> _Provided data_:
* Start *

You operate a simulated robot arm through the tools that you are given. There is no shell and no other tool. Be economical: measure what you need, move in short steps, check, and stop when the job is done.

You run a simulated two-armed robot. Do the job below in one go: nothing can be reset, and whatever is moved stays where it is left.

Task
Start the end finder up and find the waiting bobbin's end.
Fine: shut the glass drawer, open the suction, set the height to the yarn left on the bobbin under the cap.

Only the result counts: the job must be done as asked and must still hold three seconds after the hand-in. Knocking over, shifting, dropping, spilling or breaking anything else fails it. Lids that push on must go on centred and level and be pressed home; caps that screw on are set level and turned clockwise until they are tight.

* End *

> _Excerpted text_:
* Start *

Are the following processes exothermic or endothermic? a. When solid \(\mathrm{KBr}\) is dissolved in water, the solution gets colder. b. Natural gas \(\left(\mathrm{CH}_{4}\right)\) is burned in a furnace. c. When concentrated \(\mathrm{H}_{2} \mathrm{SO}_{4}\) is added to water, the solution gets very hot. d. Water is boiled in a teakettle.

In which of the following systems is(are) work done by the surroundings on the system? Assume pressure and temperature are constant. a. \(2 \mathrm{SO}_{2}(g)+\mathrm{O}_{2}(g) \longrightarrow 2 \mathrm{SO}_{3}(g)\) b. \(\mathrm{CO}_{2}(s) \longrightarrow \mathrm{CO}_{2}(g)\) c. \(4 \mathrm{NH}_{3}(g)+7 \mathrm{O}_{2}(g) \longrightarrow 4 \mathrm{NO}_{2}(g)+6 \mathrm{H}_{2} \mathrm{O}(g)\) d. \(\mathrm{N}_{2} \mathrm{O}_{4}(g) \longrightarrow 2 \mathrm{NO}_{2}(g)\) e. \(\mathrm{CaCO}_{3}(s) \longrightarrow \mathrm{CaCO}(s)+\mathrm{CO}_{2}(g)\)

Calculate \(\Delta E\) for each of the following. a. \(q=-47 \mathrm{~kJ}, w=+88 \mathrm{~kJ}\) b. \(q=+82 \mathrm{~kJ}, w=-47 \mathrm{~kJ}\) c. \(q=+47 \mathrm{~kJ}, w=0\) d. In which of these cases do the surroundings do work on the system?

* End *

Write out the whole excerpted text again, unchanged.

> _Reply_:
Are the following processes exothermic or endothermic? a. When solid \(\mathrm{KBr}\) is dissolved in water, the solution gets colder. b. Natural gas \(\left(\mathrm{CH}_{4}\right)\) is burned in a furnace. c. When concentrated \(\mathrm{H}_{2} \mathrm{SO}_{4}\) is added to water, the solution gets very hot. d. Water is boiled in a teakettle.

In which of the following systems is(are) work done by the surroundings on the system? Assume pressure and temperature are constant. a. \(2 \mathrm{SO}_{2}(g)+\mathrm{O}_{2}(g) \longrightarrow 2 \mathrm{SO}_{3}(g)\) b. \(\mathrm{CO}_{2}(s) \longrightarrow \mathrm{CO}_{2}(g)\) c. \(4 \mathrm{NH}_{3}(g)+7 \mathrm{O}_{2}(g) \longrightarrow 4 \mathrm{NO}_{2}(g)+6 \mathrm{H}_{2} \mathrm{O}(g)\) d. \(\mathrm{N}_{2} \mathrm{O}_{4}(g) \longrightarrow 2 \mathrm{NO}_{2}(g)\) e. \(\mathrm{CaCO}_{3}(s) \longrightarrow \mathrm{CaCO}(s)+\mathrm{CO}_{2}(g)\)

Calculate \(\Delta E\) for each of the following. a. \(q=-47 \mathrm{~kJ}, w=+88 \mathrm{~kJ}\) b. \(q=+82 \mathrm{~kJ}, w=-47 \mathrm{~kJ}\) c. \(q=+47 \mathrm{~kJ}, w=0\) d. In which of these cases do the surroundings do work on the system?